▶ **To be done**:
Find each line containing the string "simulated" and return it.

-- Start Dataset extract --

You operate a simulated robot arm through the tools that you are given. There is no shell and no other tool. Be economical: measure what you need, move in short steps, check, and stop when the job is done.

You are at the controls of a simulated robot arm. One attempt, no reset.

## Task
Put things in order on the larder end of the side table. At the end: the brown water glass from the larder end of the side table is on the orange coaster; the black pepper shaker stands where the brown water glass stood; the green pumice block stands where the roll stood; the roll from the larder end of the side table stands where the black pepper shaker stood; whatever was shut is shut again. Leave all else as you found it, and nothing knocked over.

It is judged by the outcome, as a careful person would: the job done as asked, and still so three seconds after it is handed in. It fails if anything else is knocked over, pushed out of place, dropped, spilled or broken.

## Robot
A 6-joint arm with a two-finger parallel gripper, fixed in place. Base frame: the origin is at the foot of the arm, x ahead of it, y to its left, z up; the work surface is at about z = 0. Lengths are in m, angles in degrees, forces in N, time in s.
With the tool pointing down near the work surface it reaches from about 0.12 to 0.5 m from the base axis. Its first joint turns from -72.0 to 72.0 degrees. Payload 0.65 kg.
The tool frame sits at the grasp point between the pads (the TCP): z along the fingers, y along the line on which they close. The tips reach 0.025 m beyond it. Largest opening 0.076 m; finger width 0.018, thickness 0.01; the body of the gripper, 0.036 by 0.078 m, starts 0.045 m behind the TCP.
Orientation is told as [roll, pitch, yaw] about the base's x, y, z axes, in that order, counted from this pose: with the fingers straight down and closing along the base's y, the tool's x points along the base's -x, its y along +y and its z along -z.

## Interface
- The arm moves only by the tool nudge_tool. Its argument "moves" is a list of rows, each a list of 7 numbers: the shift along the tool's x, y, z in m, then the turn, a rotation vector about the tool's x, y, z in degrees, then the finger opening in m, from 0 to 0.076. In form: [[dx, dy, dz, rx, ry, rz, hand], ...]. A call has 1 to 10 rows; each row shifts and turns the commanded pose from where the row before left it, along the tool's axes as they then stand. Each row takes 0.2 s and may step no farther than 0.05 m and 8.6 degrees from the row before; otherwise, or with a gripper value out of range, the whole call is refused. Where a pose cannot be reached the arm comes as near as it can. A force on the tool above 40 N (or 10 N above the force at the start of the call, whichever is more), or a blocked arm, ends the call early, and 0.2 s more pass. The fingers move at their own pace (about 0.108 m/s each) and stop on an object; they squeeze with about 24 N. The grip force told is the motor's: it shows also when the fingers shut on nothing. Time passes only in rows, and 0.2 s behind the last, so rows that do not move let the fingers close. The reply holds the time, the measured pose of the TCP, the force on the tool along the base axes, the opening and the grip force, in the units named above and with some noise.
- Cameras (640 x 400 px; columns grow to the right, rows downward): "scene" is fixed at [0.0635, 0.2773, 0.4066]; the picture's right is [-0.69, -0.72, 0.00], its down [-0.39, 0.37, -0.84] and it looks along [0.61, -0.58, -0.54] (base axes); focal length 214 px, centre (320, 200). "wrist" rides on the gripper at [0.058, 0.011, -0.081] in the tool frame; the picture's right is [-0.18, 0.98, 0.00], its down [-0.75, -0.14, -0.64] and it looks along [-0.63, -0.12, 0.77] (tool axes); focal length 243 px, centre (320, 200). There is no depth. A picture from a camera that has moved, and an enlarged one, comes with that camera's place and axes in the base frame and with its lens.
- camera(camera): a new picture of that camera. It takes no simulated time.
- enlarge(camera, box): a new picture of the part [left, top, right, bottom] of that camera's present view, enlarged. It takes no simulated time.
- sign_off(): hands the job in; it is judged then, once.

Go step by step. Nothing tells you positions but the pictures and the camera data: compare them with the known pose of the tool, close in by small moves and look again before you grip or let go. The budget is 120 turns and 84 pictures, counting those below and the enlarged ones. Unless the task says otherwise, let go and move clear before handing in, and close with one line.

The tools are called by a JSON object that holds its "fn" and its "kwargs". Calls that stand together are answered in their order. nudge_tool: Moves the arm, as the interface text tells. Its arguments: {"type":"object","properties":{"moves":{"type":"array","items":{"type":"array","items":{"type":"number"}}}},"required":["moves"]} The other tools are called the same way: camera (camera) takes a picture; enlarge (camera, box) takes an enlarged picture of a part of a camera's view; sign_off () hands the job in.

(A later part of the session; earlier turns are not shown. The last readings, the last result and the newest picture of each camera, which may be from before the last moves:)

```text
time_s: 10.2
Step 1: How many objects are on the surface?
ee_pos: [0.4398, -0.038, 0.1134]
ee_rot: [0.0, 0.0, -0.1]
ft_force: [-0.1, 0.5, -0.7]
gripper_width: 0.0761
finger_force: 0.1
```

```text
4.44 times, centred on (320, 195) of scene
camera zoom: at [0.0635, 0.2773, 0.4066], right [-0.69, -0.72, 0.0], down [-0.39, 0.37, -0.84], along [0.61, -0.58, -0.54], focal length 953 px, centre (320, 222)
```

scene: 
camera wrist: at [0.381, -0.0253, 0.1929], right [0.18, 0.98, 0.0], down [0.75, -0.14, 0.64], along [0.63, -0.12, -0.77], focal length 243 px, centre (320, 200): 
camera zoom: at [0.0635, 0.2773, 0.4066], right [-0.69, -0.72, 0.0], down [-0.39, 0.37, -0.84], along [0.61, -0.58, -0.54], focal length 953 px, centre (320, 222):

-- End Dataset extract --

▶ **Answer to the problem**:
You operate a simulated robot arm through the tools that you are given. There is no shell and no other tool. Be economical: measure what you need, move in short steps, check, and stop when the job is done.
You are at the controls of a simulated robot arm. One attempt, no reset.
- camera(camera): a new picture of that camera. It takes no simulated time.
- enlarge(camera, box): a new picture of the part [left, top, right, bottom] of that camera's present view, enlarged. It takes no simulated time.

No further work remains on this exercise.